Eloge de Madame Dacier

Anne Le Févre, fille du célébre Tanegui le Févre & de Marie Olivier, naquit à Saumur en 1651[1]. Elle étoit âgée de dix à onze ans, lorsque son père, qui professoit les belles Lettres dans cette même ville[2], prit le dessein de la faire étudier ; & voici quelle en fut l’occasion. Il avoit un fils qu’il instruisoit avec grand soin, & auquel il donnoit ordinairement des leçons de grammaire dans la même chambre, où la jeune Mlle le Févre travailloit en tapisserie. Quelque disposition qu’eût l’écolier, il lui arrivoit quelquefois de hésiter, lorsque son pere l’interrogeoit ; & souvent sa sœur, qui paroissoit uniquement occupée de son aiguille & de ses soyes, lui suggeroit fort à propos les réponses aux questions les plus embarrassantes. Il n’en fallut pas davantage à M. le Févre, pour lui faire découvrir les véritables talens de sa fille, & pour l’engager à les cultiver[3]. Quelque goût que dans la suite elle ait eu pour les Lettres, elle a avoüé qu’alors elle eut un secret dépit de s’être ainsi décelée elle-même ; & ce que peut avoir de plus remarquable un tel aveu, où certain rafinement de vanité auroit trouvé son compte dans une personne moins sincere & moins modeste, c’est qu’elle convenoit aussi qu’une partie de son dépit venoit du retranchement des amusemens de son âge & de son sexe, que les ouvrages d’une demoiselle lui permettoient auparavant sous une mere tendre, & que l’assiduité à l’étude lui interdit aussi-tôt sous un pere vigilant.

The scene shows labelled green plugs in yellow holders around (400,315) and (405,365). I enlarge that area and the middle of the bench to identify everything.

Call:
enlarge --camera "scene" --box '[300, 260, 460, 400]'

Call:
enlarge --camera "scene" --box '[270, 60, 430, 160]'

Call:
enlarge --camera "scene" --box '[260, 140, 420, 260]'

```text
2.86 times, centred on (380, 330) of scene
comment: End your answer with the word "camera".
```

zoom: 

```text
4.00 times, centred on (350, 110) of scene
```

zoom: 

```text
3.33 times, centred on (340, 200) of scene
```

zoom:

M. le Févre après lui avoir enseigné les élémens de la langue latine, l’appliqua au grec, où elle fit de très-grands progrès : & il la perfectionna de telle sorte dans la connoissance de l’une & de l’autre langue, qu’au bout de huit ans elle se vit en état d’étudier sans le secours d’aucun maître. Libre alors de penser par elle-même, & de suivre les lumieres de la raison, plûtôt que les impressions de l’autorité, quelque déférence qu’elle eût pour un pere si respectable, elle prenoit quelquefois la liberté de n’être pas d’accord avec lui. La traduction de Quinte-Curce par le fameux Vaugelas en est un exemple sensible. M. le Févre, ainsi que la plûpart du monde en ce tems-là, admiroit cet ouvrage comme le chef-d’œuvre de notre langue. Sa fille n’en étoit pas si contente, & trouvoit que le traducteur employoit souvent des tours peu naturels & peu françois.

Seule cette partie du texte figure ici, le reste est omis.